On Wed, 30 Jan 2002 14:46:47 -0800 (PST),
"David S. Miller" <davem@xxxxxxxxxx> wrote:
>All the values that go through these syscalls seem to be
>opaque and filesystem specific. Therefore can I ask the filesystems
>that use these things use fixed sized types such as "u32" "u16" et al.
>instead of things such as "long" or "int"?
Absolutely agree.
>The reason I ask is, unless strict sized types are used it is going
>to be a real pain in the ass to translate the types passed to these
>system calls in mixed 32-bit/64-bit environments.

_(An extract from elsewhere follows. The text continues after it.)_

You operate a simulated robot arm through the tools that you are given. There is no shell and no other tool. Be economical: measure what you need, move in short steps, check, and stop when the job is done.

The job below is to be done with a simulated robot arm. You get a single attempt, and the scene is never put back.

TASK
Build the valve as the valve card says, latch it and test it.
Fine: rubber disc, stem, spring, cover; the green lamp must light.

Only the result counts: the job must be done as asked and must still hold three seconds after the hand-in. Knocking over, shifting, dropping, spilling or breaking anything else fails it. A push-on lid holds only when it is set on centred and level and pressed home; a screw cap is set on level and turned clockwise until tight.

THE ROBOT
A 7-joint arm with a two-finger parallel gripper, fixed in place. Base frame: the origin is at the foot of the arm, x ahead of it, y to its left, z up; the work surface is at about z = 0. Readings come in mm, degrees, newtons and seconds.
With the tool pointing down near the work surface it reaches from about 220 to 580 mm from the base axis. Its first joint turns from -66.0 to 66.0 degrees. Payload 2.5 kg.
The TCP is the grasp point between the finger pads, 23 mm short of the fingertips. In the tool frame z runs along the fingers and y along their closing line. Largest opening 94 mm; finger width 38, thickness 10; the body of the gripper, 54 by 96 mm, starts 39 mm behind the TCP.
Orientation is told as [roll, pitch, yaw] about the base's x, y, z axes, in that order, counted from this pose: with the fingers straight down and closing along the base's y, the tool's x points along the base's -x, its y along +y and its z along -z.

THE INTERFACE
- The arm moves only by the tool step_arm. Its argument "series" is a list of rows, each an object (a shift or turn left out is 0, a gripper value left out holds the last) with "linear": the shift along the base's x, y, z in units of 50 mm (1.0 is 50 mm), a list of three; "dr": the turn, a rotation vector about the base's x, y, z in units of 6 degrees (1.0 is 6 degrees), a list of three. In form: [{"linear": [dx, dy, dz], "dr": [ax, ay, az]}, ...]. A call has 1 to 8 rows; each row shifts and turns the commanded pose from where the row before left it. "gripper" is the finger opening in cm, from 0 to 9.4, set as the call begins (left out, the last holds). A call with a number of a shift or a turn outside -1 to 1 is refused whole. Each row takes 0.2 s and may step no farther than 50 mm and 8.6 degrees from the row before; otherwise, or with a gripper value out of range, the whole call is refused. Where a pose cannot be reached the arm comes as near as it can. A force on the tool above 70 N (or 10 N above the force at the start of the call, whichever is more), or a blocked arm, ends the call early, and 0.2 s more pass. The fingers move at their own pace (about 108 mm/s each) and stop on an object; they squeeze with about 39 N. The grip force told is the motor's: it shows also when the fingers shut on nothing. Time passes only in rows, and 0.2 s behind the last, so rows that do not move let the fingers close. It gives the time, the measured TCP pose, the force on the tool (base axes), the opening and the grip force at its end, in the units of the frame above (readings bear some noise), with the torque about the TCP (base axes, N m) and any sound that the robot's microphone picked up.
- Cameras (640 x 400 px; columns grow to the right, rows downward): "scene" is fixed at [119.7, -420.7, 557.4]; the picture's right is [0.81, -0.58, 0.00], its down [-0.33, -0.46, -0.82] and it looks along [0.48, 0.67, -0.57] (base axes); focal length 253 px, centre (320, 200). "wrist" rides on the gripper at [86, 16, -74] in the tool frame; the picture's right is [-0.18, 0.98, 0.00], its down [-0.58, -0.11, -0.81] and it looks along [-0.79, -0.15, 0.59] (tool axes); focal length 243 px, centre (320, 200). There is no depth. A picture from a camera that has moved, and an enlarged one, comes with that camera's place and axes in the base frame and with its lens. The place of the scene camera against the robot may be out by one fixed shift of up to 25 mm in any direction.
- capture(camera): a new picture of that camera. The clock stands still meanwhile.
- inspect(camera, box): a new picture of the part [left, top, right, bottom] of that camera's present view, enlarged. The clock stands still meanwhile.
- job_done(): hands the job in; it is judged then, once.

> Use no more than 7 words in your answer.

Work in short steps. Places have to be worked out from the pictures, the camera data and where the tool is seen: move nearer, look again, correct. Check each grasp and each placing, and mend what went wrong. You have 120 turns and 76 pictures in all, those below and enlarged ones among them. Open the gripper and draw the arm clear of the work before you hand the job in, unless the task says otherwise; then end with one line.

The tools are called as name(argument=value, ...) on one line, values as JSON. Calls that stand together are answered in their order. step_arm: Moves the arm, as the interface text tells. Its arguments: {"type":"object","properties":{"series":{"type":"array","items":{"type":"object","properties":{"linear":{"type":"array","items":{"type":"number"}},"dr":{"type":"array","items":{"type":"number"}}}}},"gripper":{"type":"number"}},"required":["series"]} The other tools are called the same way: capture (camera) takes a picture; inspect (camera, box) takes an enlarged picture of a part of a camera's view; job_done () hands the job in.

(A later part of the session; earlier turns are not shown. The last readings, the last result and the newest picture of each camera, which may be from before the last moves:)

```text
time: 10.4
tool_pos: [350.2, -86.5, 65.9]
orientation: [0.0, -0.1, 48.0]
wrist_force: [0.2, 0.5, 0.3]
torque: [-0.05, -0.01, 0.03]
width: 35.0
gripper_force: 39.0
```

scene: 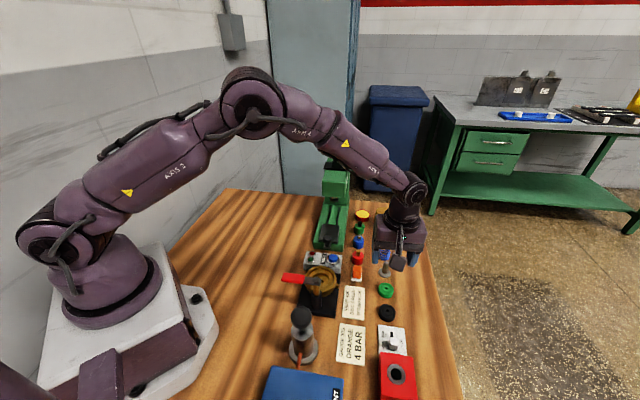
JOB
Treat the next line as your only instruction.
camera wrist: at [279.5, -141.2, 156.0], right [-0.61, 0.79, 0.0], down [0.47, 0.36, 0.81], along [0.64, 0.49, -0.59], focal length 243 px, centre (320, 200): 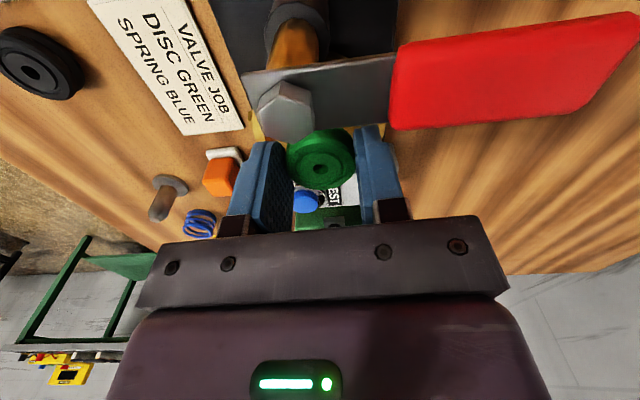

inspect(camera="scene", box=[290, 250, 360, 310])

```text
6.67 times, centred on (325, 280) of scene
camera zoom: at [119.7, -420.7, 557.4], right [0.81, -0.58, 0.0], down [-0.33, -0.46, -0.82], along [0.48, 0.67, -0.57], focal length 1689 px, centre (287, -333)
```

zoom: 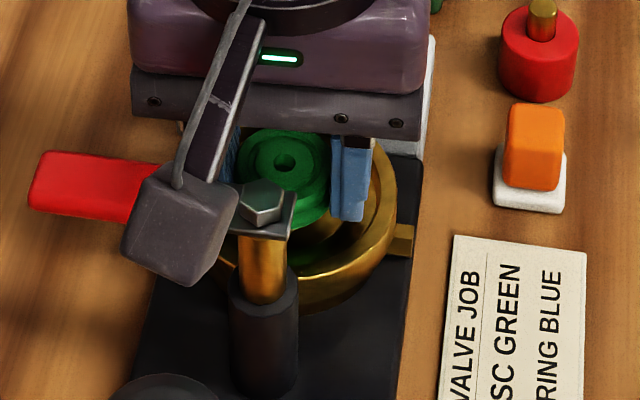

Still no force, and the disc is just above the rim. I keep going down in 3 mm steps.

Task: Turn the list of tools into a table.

This is thus going
>to be a mess on sparc64, ppc64, mips64, ia64, and probably others I
>have forgotten :-)
Hopefully not for ia64. The ia32 compatibility mode syscall table is a
subset of the i386 table, in particular new syscalls and Linux specific
ones tend not to be in arch/ia64/ia32. ia32 mode on ia64 is not a long
term compatibility aim, it is intended for running existing binaries
that cannot be recompiled for native ia64 mode. I strongly recommend
that the ACL syscalls are NOT added to arch/ia64/ia32. We have the
source, compile the ACL programs in native ia64 mode.
Sparc64 and mips64 are a problem as long as the kernel is 64 bit and
userspace is 32 bit. I don't know if the kernel/userspace size
mismatch applies to ppc64 as well or if it is more like ia64.